As eleições presidenciais se avizinham nos Estados Unidos e devido à proximidade entre os governos do norte-americano Donald Trump e do brasileiro Jair Bolsonaro, o resultado do pleito pode trazer consequências para a política externa brasileira.
Apesar do apoio de Bolsonaro a Trump, a situação, por enquanto, está desfavorável para o republicano na corrida eleitoral. É o que aponta o professor Roberto Moll, que leciona História da América no Programa de Pós-Graduação em Estudos Estratégicos da Defesa e da Segurança na Universidade Federal Fluminense (UFF).
"Me parece que hoje a eleição está muito mais favorável para o Biden do que para o Trump, embora isso não esteja definido, não seja certo", avalia o professor em entrevista à Sputnik Brasil.
O 'erro básico' na política externa de Bolsonaro
Roberto Moll explica que uma eventual derrota de Trump pode ser um problema para Bolsonaro, que vive sua própria crise política no Brasil e desde a campanha eleitoral declara alinhamento político com o atual ocupante da Casa Branca.
"O governo brasileiro cometeu um erro básico de política externa, que é fazer a política externa com base em amizades e inimizades pessoais - sobretudo, inimizades pessoais", aponta.
Moll ressalta que o maior problema desse posicionamento é em relação às inimizades, lembrando que Bolsonaro chegou a "praticamente fazer campanha" para presidentes de outros países. Exemplos dessa posição ocorreram em relação à Argentina, ao Uruguai e também com os EUA, com Trump, a quem Bolsonaro dedica admiração.
"Vale lembrar que essa relação com base em pessoalidade e amizades ou inimizades pessoais, recentemente trouxe pouca ou nenhuma vantagem comercial para o Brasil. O Brasil, no ano de 2020, de janeiro a junho, tem tido um déficit comercial com os Estados Unidos", aponta o professor, que ressalta o quadro mesmo lembrando que o mundo vive uma crise econômica decorrente da pandemia da COVID-19.
Pragmatismo deve se impor
O pesquisador da UFF pondera, no entanto, que uma eventual eleição de Biden não significaria uma ruptura com o Brasil. Para ele, há interesses de setores das sociedades civis de ambos os países nessa relação bilateral, e essa dinâmica garante certa estabilidade.
"Acredito que essas relações vão ser pautadas pelo pragmatismo desses interesses da sociedade civil e pelo próprio pragmatismo do governo estadunidense.
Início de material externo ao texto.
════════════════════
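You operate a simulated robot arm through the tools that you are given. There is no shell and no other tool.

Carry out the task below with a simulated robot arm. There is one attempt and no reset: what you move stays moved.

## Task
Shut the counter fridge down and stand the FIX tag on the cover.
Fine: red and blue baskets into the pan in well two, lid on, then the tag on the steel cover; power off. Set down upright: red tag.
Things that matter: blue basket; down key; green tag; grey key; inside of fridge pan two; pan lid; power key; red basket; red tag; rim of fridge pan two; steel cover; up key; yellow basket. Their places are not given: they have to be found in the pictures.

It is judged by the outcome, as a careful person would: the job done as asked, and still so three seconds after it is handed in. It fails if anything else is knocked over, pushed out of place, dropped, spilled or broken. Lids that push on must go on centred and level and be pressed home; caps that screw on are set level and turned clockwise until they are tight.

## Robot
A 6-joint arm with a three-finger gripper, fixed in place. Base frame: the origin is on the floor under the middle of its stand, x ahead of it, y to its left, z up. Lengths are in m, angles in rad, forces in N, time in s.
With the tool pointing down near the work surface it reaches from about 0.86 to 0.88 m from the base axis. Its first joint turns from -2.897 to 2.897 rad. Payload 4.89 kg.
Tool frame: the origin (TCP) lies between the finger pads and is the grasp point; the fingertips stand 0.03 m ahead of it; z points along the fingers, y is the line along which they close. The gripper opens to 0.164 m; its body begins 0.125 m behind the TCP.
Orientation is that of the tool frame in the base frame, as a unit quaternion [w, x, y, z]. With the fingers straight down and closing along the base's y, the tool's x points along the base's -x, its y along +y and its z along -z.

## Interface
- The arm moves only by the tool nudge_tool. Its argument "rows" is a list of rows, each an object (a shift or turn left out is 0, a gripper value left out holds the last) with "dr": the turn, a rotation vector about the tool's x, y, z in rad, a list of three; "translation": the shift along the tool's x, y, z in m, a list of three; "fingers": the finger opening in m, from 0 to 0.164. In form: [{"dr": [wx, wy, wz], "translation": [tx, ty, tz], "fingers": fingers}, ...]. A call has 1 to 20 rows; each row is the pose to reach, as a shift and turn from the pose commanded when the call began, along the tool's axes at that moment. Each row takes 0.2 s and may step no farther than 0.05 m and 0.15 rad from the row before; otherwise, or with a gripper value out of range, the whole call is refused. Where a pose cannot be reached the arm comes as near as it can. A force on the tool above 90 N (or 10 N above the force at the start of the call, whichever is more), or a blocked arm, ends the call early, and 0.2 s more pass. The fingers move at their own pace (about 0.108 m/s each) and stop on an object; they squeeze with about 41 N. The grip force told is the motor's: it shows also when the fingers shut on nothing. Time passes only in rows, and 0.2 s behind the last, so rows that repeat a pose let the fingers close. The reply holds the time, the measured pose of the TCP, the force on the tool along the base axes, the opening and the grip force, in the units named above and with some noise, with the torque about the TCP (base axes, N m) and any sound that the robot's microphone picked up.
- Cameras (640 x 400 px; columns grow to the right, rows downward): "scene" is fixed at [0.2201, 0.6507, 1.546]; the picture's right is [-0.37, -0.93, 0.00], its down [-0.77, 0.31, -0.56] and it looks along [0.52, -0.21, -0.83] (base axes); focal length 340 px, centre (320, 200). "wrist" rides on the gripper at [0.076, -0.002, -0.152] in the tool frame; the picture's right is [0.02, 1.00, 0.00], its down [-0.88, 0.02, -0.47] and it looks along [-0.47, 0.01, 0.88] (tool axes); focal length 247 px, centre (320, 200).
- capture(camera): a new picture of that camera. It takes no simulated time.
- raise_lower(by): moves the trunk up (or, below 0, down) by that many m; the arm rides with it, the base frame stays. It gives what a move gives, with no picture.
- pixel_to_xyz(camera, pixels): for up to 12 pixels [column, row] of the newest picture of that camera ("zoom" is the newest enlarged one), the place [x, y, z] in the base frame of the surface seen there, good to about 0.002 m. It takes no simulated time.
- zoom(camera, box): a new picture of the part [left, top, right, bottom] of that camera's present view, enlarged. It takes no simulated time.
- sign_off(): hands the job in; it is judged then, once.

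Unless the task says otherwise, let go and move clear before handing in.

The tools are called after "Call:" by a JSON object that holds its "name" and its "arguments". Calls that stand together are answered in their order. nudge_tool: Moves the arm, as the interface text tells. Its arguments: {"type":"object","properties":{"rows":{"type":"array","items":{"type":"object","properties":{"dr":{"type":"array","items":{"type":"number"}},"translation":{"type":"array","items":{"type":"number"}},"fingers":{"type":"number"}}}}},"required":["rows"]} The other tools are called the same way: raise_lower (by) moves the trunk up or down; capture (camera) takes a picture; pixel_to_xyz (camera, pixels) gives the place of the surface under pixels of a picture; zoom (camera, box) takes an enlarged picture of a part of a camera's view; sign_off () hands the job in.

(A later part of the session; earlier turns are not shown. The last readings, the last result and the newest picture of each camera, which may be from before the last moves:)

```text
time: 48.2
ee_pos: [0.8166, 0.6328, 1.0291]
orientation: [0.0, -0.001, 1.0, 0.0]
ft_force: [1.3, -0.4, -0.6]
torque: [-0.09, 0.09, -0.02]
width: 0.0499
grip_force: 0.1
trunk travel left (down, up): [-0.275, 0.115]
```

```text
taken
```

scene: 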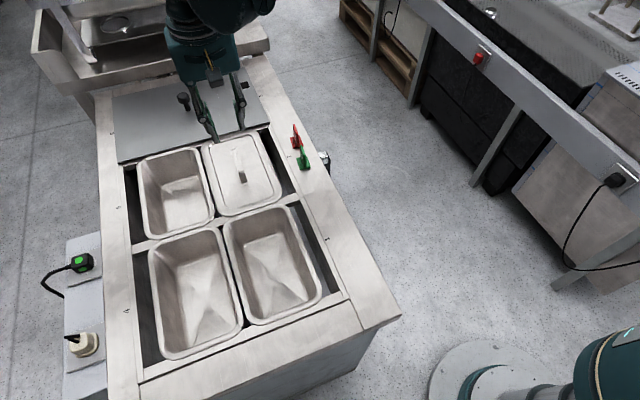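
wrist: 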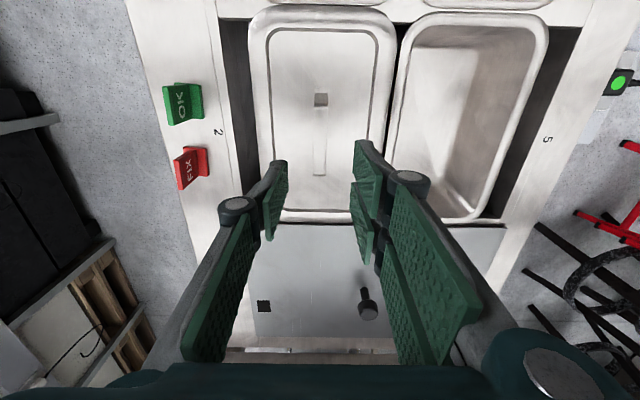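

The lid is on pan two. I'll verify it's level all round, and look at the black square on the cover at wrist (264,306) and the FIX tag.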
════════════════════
É bom lembrar que Joe Biden não é Donald Trump, não vai se eleger com o discurso do Donald Trump, nem com a retórica de Donald Trump", avalia.
O pesquisador Roberto Moll também expressa preocupação com o fato de que Bolsonaro terá trabalho para buscar formas de legitimidade caso ocorra uma derrota de Trump.
"O grande problema, na verdade, que eu percebo ou que a gente deveria estar se perguntando e que é decorrente dessa tensão um pouco maior – caso o Biden vença as eleições –, é de que o presidente brasileiro, Jair Bolsonaro, vai passar dois anos de mandato tendo que buscar outras formas de legitimidade interna e internacional", aponta Moll.
Outro aspecto problemático apontado pelo professor no quadro que pode se desenhar com a vitória de Biden é que o democrata tem se apresentado como um defensor do meio ambiente, o que pode agravar a crítica internacional contra a política ambiental de Bolsonaro. Para Moll, a questão para Biden tem também motivos eleitorais, mas trará consequências para Bolsonaro.
China, América Latina e liderança regional
Devido à crescente influência e competição com a China na América Latina, um eventual governo Biden nos EUA deve voltar esforços para o continente em busca de garantir uma posição norte-americana na região. É o que diz o professor Roberto Moll, que acredita que esse contexto fará com que haja aproximação mesmo com governos progressistas, apesar das limitações.
"Acho que a tendência com uma vitória do Biden é de que haja uma aproximação dos Estados Unidos com a América Latina nos próximos anos. Entretanto, uma aproximação com os governos progressistas da América Latina que vai ser muito menos tensa - mas não significa ausência de tensão, muito menos significa que o progressivismo na América Latina vai estar aí livre e ilimitado para tomar caminhos quase revolucionários", alerta o professor.
Moll aponta que um eventual governo Biden tentará, apesar da aproximação, impor limites a governos progressistas na região, incluindo a Venezuela. O pesquisador recorda que durante o governo de Barack Obama, de quem Biden foi vice-presidente, o Brasil agiu como mediador dessa relação dos EUA com governos progressistas na região, mas que não espera essa posição de Bolsonaro.
"O Brasil não me parece nem um pouco disposto a exercer essa função de mediador entre países progressistas e os Estados Unidos. Então essa é uma incógnita, quem vai exercer essa função de mediação?", afirma.